L-Lysine HCl is produced by microbial fermentation (Corynebacterium Glutamicum) with natural raw materials(raw sugar, beet molasses, cane molasses, or SOD) which helps to improve performance of animals and to lower user production cost.
Lysine 70 is produced by microbial fermentation (Corynebacterium Glutamicum) from natural raw materials of agricultural origin (such as beet molasses or SOD). Lysine 70, the sulphate salt of lysine along with fermentation by-products, is 55% L-Lysine (as Free-Lysine). It does not only contain lysine but also by-products, such as essential amino acid and carbohydrate. Lysine 70 can be used instead of traditional L-Lysine HCl as a livestock feed additive. It has almost the same feed effects as Lysine HCl, such as feed efficiency, true digestibility coefficient, bioavailability and RBV (relative biological value).

Threonine

Reg. Number: V33844 ACT 36 of 1947

Threonine is an amino acid that is used in the biosynthesis of proteins. It contains an α-amino group, a carboxyl group, and a side chain containing a hydroxyl group, making it a polar, uncharged amino acid. It is essential in humans, meaning the body cannot synthesize it: it must be obtained from the diet.
Threonine is an essential amino acid for monogastric animals. In pigs, it is the second-limiting amino acid after lysine in cereal/soy-based diets.
Apart from its role in protein biosynthesis, threonine has important functions in the digestive process by being a major component of the gut mucus.
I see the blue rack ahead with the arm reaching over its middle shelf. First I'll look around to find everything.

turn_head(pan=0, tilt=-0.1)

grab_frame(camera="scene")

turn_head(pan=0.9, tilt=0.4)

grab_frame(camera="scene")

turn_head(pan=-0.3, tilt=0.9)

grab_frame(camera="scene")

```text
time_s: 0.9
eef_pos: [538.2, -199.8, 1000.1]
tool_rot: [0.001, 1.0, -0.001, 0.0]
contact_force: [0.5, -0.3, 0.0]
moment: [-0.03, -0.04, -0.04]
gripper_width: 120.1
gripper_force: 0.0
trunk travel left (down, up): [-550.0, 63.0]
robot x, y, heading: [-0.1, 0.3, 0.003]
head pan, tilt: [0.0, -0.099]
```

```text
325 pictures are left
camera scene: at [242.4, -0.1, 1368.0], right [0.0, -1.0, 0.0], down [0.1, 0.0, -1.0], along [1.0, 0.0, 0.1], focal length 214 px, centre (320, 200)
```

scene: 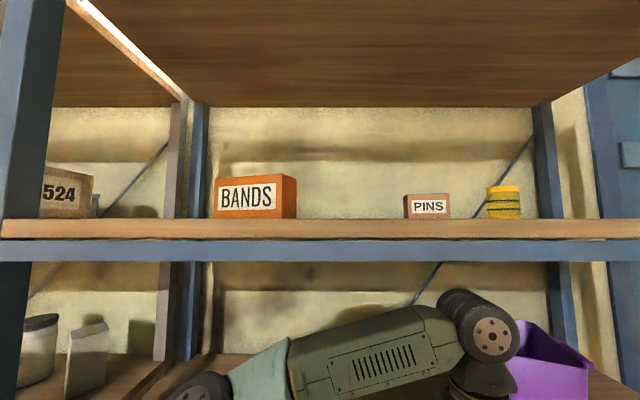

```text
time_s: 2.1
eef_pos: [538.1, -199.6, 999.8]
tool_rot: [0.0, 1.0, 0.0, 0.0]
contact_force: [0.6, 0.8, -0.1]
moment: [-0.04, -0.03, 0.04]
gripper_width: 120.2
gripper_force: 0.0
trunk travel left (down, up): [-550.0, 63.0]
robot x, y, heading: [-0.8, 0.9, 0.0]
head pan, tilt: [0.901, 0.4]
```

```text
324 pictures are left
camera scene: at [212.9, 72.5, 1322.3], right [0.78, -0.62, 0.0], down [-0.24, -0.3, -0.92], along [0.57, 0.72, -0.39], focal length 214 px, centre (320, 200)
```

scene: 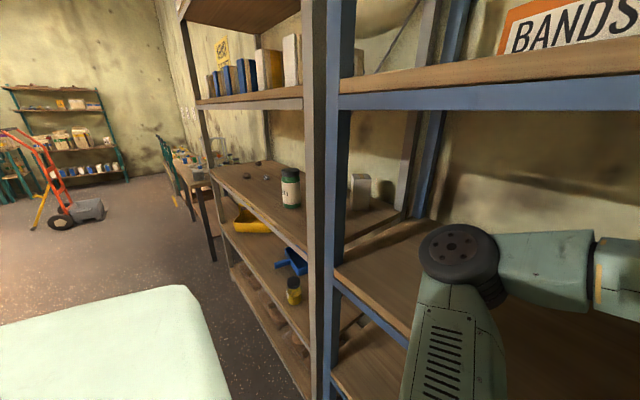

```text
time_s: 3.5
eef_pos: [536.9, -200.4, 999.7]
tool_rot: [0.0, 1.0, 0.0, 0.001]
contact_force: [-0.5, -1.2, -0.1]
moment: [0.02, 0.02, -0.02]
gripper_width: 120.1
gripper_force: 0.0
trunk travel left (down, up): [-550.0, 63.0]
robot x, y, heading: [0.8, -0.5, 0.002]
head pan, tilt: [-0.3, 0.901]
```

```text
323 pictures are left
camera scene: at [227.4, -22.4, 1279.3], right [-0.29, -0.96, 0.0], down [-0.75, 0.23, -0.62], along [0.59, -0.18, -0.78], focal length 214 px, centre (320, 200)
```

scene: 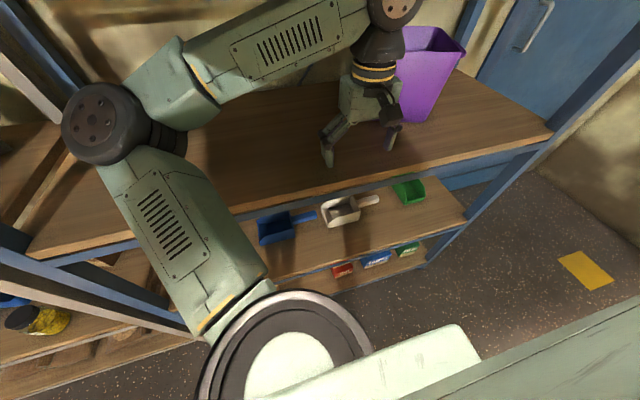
Moreover, threonine is a significant building block of the immunoglobulins.

Valine

Reg. Number: V33846 ACT 36 of 1947

Valine is an α-amino acid that is used in the biosynthesis of proteins. It contains an α-amino group, an α-carboxylic acid group, and a side chain isopropyl group, making it a non-polar aliphatic amino acid. It is essential in humans, meaning the body cannot synthesize it: it must be obtained from the diet.
Valine is an essential amino acid and belongs, together with isoleucine and leucine, to the group of branched-chain amino acids. Valine is the next limiting amino acid after lysine, threonine, methionine, and tryptophan in pig nutrition, especially in protein-reduced diets. Addition of valine to the diets of growing pigs will open up the full growth potential of modern, high-performance pigs with their increasing requirements in protein quality, and contributes to reducing nitrogen emissions.

Isoleucine

Reg. Number: V33846 ACT 36 of 1947

Isoleucine is an α-amino acid that is used in the biosynthesis of proteins. It contains an α-amino group, an α-carboxylic acid group, and a hydrocarbon side chain with a branch. It is classified as a non-polar, uncharged, branched-chain, aliphatic amino acid
L-Isoleucine, as one of the branched-chain amino acids, is involved in body composition and regulation of protein metabolism, promoting healthy growth. L-Isoleucine, together with L-Valine, is generally considered as the next limiting amino acid in low crude protein diets while optimising the efficiency of feed.

Tryptophan

Reg. Number: V33845 ACT 36 of 1947

Tryptophan is an α-amino acid that is used in the biosynthesis of proteins. Tryptophan contains an α-amino group, an α-carboxylic acid group, and a side chain indole, making it a polar molecule with a non-polar aromatic beta carbon substituent.
Tryptophan is the fourth-limiting amino acid after lysine, threonine, and methionine in pigs. In addition to its effect on protein synthesis, L-Tryptophan plays a specific role in other physiological processes, for example, being a precursor of niacin or of the neurotransmitter serotonin, which is involved in feed intake regulation.

Glycine

Reg. Number: V33841 ACT 36 of 1947

Glycine is an amino acid that has a single hydrogen atom as its side chain. It is the simplest stable amino acid, with the chemical formula NH₂‐CH₂‐COOH. Glycine is one of the proteinogenic amino acids.